Why are there no photovoltaics factories powered by the very product coming out the loading docks of the factory?

If photovoltaics truly are the cheapest means of generating electricity and achieve energy payback so quickly, and fabrication / assembly of electronics requires lots of electricity, doesn't that seem like an absurdly obvious place to re-invest the supposedly cheapest energy that they create?

Why is 90%+ of the world's photovoltaic cell production capacity powered by coal and assembled using the equivalent of indentured servants?

Why not re-power those giant wide-open rock pits where the input materials to make photovoltaics are mined?

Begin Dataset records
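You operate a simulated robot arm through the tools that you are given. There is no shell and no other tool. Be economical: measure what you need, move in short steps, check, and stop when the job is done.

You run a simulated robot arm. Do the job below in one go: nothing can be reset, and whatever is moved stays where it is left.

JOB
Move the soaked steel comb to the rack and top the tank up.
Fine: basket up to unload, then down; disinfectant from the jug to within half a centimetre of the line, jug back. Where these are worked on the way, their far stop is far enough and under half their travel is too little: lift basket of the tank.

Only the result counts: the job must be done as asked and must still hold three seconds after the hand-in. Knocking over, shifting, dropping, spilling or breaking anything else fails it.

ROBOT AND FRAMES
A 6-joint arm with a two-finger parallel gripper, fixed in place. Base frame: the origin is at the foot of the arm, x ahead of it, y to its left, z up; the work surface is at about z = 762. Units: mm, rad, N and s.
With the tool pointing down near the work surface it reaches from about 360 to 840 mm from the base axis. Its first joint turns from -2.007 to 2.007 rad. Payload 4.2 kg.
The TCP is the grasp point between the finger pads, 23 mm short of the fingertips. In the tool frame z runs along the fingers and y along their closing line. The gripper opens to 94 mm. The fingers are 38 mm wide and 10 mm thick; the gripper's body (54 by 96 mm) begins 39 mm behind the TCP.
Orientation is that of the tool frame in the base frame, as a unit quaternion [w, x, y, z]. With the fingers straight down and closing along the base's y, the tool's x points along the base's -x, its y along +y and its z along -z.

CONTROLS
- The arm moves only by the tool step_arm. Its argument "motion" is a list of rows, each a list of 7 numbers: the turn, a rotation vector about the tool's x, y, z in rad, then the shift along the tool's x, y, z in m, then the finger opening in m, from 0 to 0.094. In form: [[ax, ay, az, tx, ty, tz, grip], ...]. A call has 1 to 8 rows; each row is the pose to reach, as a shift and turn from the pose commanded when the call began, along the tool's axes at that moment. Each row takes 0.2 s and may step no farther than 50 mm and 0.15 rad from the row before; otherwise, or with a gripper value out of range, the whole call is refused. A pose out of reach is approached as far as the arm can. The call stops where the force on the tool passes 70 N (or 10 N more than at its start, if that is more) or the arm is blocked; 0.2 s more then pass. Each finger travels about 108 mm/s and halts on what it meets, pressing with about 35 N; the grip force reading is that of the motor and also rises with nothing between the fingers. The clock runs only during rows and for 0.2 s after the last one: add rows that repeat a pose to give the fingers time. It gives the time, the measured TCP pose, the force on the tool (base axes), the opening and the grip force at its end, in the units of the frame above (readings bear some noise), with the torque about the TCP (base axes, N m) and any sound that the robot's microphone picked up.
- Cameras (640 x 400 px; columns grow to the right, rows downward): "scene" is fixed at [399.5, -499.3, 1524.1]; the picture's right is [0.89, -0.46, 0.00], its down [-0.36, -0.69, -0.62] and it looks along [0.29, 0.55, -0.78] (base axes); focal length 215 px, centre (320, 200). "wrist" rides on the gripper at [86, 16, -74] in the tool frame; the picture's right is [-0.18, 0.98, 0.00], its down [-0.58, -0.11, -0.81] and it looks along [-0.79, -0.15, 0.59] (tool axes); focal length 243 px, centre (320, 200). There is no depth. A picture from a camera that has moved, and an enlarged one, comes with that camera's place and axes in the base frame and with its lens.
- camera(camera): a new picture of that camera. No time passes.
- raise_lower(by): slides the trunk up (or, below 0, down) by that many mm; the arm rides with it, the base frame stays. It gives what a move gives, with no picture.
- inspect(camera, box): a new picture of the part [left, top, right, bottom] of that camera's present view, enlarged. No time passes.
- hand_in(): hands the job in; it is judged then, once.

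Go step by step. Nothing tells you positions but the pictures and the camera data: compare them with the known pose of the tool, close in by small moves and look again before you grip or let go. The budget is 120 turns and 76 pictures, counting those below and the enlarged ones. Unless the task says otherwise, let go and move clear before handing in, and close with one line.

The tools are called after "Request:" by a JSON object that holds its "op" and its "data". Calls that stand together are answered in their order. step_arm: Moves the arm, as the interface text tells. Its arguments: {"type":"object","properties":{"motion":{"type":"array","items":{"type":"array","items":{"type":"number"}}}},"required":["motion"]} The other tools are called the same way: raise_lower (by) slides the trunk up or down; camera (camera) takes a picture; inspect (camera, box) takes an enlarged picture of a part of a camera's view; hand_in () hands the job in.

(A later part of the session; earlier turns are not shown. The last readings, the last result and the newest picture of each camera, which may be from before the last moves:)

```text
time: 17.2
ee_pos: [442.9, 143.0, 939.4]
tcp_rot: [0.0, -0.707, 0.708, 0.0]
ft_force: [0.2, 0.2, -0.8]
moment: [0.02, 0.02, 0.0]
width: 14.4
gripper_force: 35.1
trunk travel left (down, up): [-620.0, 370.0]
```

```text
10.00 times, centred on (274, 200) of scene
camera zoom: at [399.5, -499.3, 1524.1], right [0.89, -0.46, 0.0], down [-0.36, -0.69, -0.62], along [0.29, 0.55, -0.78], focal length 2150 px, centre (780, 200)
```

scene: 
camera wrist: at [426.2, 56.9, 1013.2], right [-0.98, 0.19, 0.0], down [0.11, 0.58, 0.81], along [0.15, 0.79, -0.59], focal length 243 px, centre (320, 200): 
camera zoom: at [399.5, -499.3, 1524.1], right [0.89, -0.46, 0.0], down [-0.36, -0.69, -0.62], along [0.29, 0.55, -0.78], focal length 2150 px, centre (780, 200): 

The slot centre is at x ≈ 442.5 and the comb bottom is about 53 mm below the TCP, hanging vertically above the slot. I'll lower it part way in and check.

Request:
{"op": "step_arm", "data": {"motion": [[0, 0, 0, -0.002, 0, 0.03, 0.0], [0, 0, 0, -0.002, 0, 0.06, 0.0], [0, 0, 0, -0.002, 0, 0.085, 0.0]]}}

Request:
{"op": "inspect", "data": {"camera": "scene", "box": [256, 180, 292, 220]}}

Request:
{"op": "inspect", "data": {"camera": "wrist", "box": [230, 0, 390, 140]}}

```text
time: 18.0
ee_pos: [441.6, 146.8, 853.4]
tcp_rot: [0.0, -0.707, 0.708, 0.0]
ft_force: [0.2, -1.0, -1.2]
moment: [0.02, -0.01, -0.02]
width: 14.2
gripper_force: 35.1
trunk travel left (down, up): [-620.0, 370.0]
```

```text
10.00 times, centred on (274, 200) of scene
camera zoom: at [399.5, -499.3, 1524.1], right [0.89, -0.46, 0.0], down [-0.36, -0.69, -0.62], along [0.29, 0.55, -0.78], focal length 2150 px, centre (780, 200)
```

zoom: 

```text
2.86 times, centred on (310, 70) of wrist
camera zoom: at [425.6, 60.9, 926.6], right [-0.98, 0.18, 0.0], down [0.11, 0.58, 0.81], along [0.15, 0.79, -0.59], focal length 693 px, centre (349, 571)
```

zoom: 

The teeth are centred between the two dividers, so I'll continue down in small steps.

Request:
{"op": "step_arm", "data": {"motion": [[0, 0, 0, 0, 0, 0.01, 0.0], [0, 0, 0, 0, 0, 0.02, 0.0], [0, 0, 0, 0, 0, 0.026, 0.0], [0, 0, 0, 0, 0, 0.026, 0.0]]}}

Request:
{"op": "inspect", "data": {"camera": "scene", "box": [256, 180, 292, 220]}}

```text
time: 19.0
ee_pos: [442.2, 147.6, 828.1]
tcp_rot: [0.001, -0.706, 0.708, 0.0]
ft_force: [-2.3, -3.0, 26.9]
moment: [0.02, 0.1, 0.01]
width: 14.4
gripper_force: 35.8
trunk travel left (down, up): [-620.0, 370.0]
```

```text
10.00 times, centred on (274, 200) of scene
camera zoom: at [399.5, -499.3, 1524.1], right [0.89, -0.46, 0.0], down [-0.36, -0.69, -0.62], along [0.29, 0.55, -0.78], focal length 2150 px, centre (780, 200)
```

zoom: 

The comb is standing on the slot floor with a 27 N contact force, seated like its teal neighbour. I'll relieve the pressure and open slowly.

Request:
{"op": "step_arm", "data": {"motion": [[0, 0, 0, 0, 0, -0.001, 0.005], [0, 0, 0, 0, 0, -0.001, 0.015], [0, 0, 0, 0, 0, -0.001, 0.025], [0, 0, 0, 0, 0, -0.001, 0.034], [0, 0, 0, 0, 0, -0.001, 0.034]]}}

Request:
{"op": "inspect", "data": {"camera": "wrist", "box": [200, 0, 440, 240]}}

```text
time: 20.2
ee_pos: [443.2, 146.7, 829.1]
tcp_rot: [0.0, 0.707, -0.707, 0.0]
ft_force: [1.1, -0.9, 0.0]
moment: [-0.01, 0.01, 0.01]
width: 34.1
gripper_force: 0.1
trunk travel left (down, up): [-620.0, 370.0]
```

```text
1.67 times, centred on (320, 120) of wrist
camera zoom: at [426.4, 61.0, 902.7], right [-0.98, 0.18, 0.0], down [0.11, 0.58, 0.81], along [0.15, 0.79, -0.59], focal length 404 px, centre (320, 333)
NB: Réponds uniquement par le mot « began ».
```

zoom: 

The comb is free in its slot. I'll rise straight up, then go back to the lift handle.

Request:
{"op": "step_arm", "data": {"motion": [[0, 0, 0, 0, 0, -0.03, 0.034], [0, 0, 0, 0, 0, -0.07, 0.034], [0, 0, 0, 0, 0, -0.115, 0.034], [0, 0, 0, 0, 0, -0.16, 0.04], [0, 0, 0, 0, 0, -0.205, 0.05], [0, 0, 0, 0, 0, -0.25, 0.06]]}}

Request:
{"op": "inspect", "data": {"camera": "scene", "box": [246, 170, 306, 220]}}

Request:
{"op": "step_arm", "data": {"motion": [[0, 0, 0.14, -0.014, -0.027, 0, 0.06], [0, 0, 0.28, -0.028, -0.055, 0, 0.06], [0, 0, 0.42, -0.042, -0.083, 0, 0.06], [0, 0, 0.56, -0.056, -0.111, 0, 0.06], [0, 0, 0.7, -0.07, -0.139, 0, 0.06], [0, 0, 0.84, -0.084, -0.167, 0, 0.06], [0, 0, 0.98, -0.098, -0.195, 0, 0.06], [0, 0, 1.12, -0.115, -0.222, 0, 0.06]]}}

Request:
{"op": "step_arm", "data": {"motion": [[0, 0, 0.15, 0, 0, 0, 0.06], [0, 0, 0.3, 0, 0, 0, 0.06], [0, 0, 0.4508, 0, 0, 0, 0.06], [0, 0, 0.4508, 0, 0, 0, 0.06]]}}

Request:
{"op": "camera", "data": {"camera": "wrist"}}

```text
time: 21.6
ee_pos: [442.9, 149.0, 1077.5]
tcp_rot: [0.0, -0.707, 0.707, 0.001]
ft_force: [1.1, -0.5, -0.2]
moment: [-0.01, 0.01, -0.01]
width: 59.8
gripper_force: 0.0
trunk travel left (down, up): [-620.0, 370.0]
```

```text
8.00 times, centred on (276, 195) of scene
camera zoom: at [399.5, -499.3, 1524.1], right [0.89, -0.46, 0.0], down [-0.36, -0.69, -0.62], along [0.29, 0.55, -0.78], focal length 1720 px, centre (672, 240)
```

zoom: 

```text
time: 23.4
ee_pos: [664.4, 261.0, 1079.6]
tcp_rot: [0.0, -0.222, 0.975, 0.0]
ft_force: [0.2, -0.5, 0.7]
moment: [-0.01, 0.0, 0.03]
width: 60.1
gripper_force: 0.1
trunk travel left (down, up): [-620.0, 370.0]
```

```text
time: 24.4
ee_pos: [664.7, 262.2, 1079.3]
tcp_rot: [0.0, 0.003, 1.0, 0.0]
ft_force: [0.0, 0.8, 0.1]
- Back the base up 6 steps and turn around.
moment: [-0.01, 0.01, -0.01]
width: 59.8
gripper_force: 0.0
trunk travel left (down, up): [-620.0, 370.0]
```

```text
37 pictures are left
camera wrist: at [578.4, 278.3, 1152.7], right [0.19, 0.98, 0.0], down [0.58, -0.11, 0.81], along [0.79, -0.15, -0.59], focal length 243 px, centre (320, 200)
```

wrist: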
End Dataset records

Doesn't that seem like an equally obvious place to put them?

Is it not the least bit curious to people advocating for more photovoltaics to generate grid energy that the bulk of the energy used to create photovoltaics doesn't come from the supposedly cheapest form of energy?

The Unpopular Truth - Coal's importance for solar panel manufacturing, by Dr. Lars Schernikau

If people advocating for more of this nonsense cannot answer such questions with honesty, then maybe it's because they either don't have good answers or are being dishonest with themselves and others.